--- START Provided material ---

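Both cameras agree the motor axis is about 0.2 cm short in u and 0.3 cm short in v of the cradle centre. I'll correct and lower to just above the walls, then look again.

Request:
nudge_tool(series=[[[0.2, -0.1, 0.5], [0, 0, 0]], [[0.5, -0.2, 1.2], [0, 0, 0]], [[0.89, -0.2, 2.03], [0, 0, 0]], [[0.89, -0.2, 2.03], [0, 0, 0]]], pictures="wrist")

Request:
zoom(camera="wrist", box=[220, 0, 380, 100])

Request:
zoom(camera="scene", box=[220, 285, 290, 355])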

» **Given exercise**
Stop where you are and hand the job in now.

--- END Provided material ---

Write what comes next in the source passage.

--- START Source passage ---

From: North Carolina

N.C. District: No. 2
Worker: T. Pat Matthews
No. Words: 398
Subject: HILLIARD YELLERDAY (A SLAVE STORY)
Reference: Hilliard Yellerday
Editor: George L. Andrews




HILLIARD YELLERDAY
1112 Oakwood Avenue, Raleigh North Carolina.


"My mother and father told me many interesting stories of slavery and
of its joys and sorrows. From what they told me there was two sides to
the picture. One was extremely bad and the other was good.

"These features of slavery were also dependent on the phases of human
attitude and temperment which also was good or bad. If the master was
broadminded, with a love in his heart for his fellowman, his slaves
were at no disadvantage because of their low social standing and their
lack of a voice in the civil affairs of the community, state, and
nation. On the other hand if the master was narrowminded, overbearing
and cruel the case was reversed and the situation the slaves were
placed in caused a condition to exist concerning their general welfare
that was bad and the slave was as low socially as the swine or other
animals on the plantation.

"Some owners gave their slaves the same kind of food served on their
own tables and allowed the slaves the same privileges enjoyed by their
own children. Other masters fed their slave children from troughs made
very much like those from which the hogs of the plantation were fed.
There were many instances where they were given water in which the
crumbs and refuse from the masters table had been placed. They gathered
around this food with gourds and muscle shells from the fresh-water
creeks and ate from this trough. Such a condition was very bad indeed."

--- END Source passage ---

» **Answer to the task**
[HW: begin]

"My mother was named Maggie Yellerday, and my father was named Sam
Yellerday. They belonged to Dr. Jonathan Yellerday, who owned a large
plantation and over a hundred slaves. His plantation looked like a
small town. He had blacksmith shops, shoe shops, looms for weaving
cloth, a corn mill, and a liquor distillery. There was a tanyard
covering more than a quarter of an acre where he tanned the hides of
animals to use in making shoes. There was a large bell they used to
wake the slaves, in the morning, and to call them to their meals during
the day. He had carriages and horses, stable men and carriage men. The
carriage master and his family rode in was called a coach by the slaves
on the plantation. His house had eighteen rooms, a large hall, and four
large porches. The house set in a large grove about one mile square and
the slave quarters were arranged in rows at the back of master's great
house. The nearest cabins were about one hundred yards from it.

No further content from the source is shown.